One might argue that they refrain from expressing concerns or speaking up because they fear damaging the relationship. However, approaching conflict with curiosity about our own needs and those of others can foster trust and reinforce the foundation of relationships. Engaging in conflict effectively not only benefits our physical health but it also strengthens relationships across all contexts.
Harnessing Emotions
Rather than viewing emotions as inconveniences, we can shift our perspective to view emotions as valuable insights. By understanding what our emotions are communicating and identifying the triggers, we can diffuse internal tension and engage our rational thinking to envision possible paths forward.
As I think back to my agitated morning, I took a moment to acknowledge my dilemma and consider my options: I could confront, I could ignore my reading time and start other work, or I could find an alternative spot to sit. I ultimately evaluated that I wanted to read and enjoy my coffee, and upon reflecting, realized I was not entitled to the chair. So, I took my coffee cup and books to read at the kitchen table (reluctant, but also less agitated).

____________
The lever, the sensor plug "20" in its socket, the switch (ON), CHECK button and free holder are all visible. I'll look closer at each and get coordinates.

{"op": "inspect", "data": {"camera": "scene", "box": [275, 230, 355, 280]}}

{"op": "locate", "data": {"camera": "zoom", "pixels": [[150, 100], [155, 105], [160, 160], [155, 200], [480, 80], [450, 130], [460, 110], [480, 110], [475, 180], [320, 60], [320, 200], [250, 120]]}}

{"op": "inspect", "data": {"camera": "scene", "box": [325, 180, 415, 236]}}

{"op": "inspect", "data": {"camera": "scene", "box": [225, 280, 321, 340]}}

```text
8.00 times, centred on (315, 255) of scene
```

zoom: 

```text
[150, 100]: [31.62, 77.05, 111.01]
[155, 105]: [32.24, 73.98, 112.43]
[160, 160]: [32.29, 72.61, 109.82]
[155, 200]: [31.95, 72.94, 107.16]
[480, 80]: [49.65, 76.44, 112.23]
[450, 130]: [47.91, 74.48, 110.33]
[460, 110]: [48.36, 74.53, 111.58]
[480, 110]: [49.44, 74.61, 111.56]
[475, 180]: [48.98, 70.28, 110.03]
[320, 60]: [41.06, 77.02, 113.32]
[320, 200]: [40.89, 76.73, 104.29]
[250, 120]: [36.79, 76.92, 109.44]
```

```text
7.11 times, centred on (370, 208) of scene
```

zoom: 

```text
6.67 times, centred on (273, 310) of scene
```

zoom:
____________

Through curious inquiry to my interiority, I was able to notice the tension, identify the emotions, and discern options forward. The possibility of an escalated interpersonal conflict avoided.
Practicing Curiosity
I continually need this reminder to “go in” and explore what I’m feeling. Despite giving an example of when I managed to introspect, I’m the first person to admit that I can be a hot-head of reactivity when I detect a sense of threat (and if I don't acknowledge it, my sister certainly will). For instance, I might have omitted the part where I passive-aggressively quipped about her being in the chair and inquired how long she intended on using it.
Cultivating curiosity is more than an intellectual exercise; it requires an embodied practice. This isn't something you can master just by studying—it needs to be actively practiced so it becomes second nature when you need it most. No matter where you are in your journey toward greater curiosity, it’s important to celebrate every small victory: recognizing the initial bodily tension, engaging with your emotions, understanding what those emotions signify, evaluating your choices, or posing a thoughtful question. These steps are all part of building that essential muscle of curiosity.
As our ability to be curious improves, so does our capacity to handle conflict. The better we are at managing conflict, the more likely we are to address tensions as they arise. Engaging in this way helps prevent the accumulation of stress in our bodies, which can otherwise deteriorate our overall well-being.